Book store clerks could have a difficult time displaying this book. Does it go under "photography" or under "travel"? You'll understand the quandary once you start turning the pages, for you'll learn as much about Acadia National Park in general as you'll learn about how to get the best photos there.
Colleen J. Miniuk-Sperry, who so far has enjoyed three stints as "artist-in-residence" in Acadia, came to her book with a passion not only for photography, but for Acadia. It shows through the 200-odd pages of Photographing Acadia National Park: The Essential Guide To When, Where, And How, whether she's discussing angles, filters, tides, and timing, or the surrounding landscape, structures, and history that make Acadia such a stunning national park.
And her writing, which she gives a nod to editor Erik Berg for honing, flows smoothly and invitingly.
Towering above the swirling Atlantic Ocean at the mouth of Bass Harbor, the stately Bass Harbor Head Lighthouse is widely considered one of the most iconic scenes within Acadia National Park. Dramatically located at the edge of precipitous, rugged cliffs, the white brick 26-foot tower began guiding sailors through the surrounding shallow waters in 1858. Now listed on the National Register of Historic Places, the lighthouse remains active, but with an automated light since 1974.
Such descriptive and evocative writing rightly place Photographing Acadia National Park in league with other travel guidebooks. The bonus for the reader are the accompanying photo tips and instructions.
For the entry on the Bass Harbor Head Light, the author provides eye-glance information on best time of year to photograph the lighthouse (October to March), time of day to photograph it (sunset), tide levels for optimum ambience (mid to high, incoming), and the effort of your hike to reach the photo point (moderate), and then she delves into the details of the location and her approach to the photo shoot.
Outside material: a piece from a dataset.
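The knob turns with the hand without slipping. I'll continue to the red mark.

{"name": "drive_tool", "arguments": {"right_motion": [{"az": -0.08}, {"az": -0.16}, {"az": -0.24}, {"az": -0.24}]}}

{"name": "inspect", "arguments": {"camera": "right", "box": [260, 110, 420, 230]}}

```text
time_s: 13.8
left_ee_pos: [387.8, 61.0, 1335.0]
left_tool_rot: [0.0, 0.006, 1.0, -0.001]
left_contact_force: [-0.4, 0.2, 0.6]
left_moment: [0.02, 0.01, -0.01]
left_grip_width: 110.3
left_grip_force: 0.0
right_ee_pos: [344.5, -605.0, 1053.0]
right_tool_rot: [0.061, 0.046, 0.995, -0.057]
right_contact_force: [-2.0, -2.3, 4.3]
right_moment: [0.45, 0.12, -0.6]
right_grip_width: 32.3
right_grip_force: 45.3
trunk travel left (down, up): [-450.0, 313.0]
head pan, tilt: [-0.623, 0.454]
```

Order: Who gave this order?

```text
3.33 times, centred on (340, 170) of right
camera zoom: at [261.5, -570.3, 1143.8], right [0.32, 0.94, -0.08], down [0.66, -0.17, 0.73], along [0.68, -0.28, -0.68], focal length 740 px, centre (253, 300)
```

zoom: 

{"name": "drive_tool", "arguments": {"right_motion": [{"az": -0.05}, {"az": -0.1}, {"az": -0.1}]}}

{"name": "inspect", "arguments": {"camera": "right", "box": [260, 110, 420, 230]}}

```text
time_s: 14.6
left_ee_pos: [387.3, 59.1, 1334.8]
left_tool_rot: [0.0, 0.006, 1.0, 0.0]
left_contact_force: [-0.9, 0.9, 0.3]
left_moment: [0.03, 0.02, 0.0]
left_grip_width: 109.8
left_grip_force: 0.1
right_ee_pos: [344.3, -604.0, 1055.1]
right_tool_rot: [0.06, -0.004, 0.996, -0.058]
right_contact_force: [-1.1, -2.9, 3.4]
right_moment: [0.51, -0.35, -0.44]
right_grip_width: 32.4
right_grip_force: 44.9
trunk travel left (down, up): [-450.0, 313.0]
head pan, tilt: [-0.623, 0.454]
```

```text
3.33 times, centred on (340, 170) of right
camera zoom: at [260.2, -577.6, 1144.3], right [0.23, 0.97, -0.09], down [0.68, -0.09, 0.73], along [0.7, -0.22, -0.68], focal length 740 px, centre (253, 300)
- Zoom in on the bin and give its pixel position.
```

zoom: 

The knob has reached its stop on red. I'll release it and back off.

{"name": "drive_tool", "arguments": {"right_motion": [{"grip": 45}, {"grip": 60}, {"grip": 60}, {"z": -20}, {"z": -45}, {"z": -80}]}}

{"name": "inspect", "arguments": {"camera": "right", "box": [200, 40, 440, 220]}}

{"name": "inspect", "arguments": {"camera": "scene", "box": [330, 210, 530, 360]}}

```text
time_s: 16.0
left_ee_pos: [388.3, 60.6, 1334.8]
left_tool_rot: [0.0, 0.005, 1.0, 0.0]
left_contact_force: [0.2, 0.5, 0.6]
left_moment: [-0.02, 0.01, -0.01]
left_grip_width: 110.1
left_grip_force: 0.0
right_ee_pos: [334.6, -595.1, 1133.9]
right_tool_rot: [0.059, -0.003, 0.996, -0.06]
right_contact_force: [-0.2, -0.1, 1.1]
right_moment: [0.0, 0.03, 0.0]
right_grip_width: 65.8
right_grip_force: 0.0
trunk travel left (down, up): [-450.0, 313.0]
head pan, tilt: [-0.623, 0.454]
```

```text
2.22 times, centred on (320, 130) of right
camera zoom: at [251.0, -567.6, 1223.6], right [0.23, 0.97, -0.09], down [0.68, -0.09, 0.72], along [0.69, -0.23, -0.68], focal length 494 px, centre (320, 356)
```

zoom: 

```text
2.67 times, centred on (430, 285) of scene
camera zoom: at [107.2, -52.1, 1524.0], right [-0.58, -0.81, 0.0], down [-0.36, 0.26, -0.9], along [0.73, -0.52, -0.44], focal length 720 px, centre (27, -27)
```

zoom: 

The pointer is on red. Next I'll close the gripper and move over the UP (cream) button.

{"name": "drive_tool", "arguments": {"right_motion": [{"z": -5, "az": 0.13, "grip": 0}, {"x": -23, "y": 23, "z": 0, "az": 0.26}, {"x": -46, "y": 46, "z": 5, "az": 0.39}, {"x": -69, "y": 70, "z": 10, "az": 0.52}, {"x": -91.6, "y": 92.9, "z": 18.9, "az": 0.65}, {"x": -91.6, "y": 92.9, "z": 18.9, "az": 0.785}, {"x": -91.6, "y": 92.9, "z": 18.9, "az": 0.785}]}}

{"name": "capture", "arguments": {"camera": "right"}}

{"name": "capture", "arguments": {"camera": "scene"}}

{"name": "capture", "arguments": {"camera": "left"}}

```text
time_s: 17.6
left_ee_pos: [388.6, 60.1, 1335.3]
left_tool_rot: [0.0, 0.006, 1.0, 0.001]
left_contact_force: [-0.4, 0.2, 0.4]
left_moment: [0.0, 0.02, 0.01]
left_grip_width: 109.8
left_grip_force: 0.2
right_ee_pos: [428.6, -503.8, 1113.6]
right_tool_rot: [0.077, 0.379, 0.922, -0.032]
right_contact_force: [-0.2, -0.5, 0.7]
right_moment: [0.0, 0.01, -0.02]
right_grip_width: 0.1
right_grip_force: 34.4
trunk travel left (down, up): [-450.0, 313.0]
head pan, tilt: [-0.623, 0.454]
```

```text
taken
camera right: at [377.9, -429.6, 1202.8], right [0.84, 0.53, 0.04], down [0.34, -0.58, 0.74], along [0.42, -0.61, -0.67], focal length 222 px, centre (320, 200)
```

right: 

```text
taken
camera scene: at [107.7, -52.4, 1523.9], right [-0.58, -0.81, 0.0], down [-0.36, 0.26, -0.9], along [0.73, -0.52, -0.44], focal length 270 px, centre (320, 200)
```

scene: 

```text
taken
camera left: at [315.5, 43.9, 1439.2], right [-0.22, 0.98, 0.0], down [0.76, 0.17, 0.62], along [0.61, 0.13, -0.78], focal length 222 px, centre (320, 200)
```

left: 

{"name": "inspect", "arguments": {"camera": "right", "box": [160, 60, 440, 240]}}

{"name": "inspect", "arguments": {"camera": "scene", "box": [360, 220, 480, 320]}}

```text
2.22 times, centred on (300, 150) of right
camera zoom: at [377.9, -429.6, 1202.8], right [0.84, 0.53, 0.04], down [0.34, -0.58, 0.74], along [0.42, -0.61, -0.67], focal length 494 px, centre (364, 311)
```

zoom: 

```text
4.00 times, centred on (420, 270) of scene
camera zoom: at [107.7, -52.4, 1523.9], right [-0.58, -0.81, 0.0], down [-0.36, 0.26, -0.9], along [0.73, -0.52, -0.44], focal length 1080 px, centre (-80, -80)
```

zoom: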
Dig into this entry and you'll learn you should arrive at the location at least an hour before sunset, fit your camera with a wide-angle to normal lens that itself is fitted with a polarizing filter, and mount it on a tripod.
Watch for convergence, though, when using a wide-angle lens. With this lens, the lighthouse and surrounding trees can appear to slant unnaturally. Compose broadly to correct the perspective later in post-processing software or keep the lighthouse straight in the field by making a subtle tilt with a tilt-shift lens. Then, time your exposure with the lighthouse's red occulting light as it flashes brightly for three seconds (and then disappears for one section).
The narrative goes on to discuss ways to block lens flare, how to work with cloudy skies, and why an incoming tide will bolster your image. There is, of course, an accompanying photo on the page to illustrate the end result. That photo, by the way, also graces the book's cover.
All told, there are 50 photo location entries compiled by the author, stretching from Mount Desert Island (MDI) to the Schoodic Peninsula and down to Isle au Haut. Interestingly, she does not include the Somesville Bridge, which rivals the Bass Harbor Head Lighthouse as the most iconic photo on MDI. While it is outside the park's boundaries, so is the Asticou Azalea Garden, which is among the photo locations (and rightfully so, for its artistic gardens).
There is a chapter on photography basics -- what's the difference between RAW and JPEG file formats, insights into managing your exposures, film speeds, shutter speeds and how to depict motion in your photos, aperature and depth of field, white balancing, and those funky histogram charts on digital SLRs.
Those charts, explains the author, "show how much light your camara captured during the exposure. This instant feedback helps photographers understand whether the camera recorded the appropriate amount of light and how to adjust the exposure if you do not like what you see." (She delves further into reading the histogram on page 30).
You'll also find pages of information on the various filters at your disposal, how to work with natural light, and how flash can enhance your images.
For the traveler, Ms. Miniuk-Sperry provides a section on the park's history (with pertinent mention of the 19th century painters and "rusticators" who put MDI on the map), details on the various seasons in the park, a chapter that introduces you to MDI, how to get there and what you'll find at Bar Harbor, and basic park information touching on fees, public transportation, and the park newspaper, the Beaver Log, with its helpful information.
And, of course, for each location she's scouted Ms. Miniuk-Sperry provides some nice insights into the location. For example, in discussing the Waterfall Bridge near Parkman Mountain, she notes that, "After zigzagging up the gravel incline and then sauntering across a relatively flat section of the Hadlock Brook Loop Carriage Road with partially obstructed views of Upper Hadlock Pond and Northeast Harbor in the distance to the south, the first stone bridge -- Hemlock Bridge -- comes into view. Built in 1925 during John D. Rockefeller Jr.'s carriage road building extravaganza, this grand overpass spans majestically across the small cascades of Maple Spring Brook."
Further complementing the individual entries are tables and maps that show you where each entry was located and on which page the location is described, as well as a Shoot Calendar that enables you to see the best time of year to visit each location, what time of day is best, whether you should coincide with a high or low tide, and how strenuous the hike to the location is.
If you tote a camera with you to Acadia National Park, this guide can only enhance both your experience and your photos.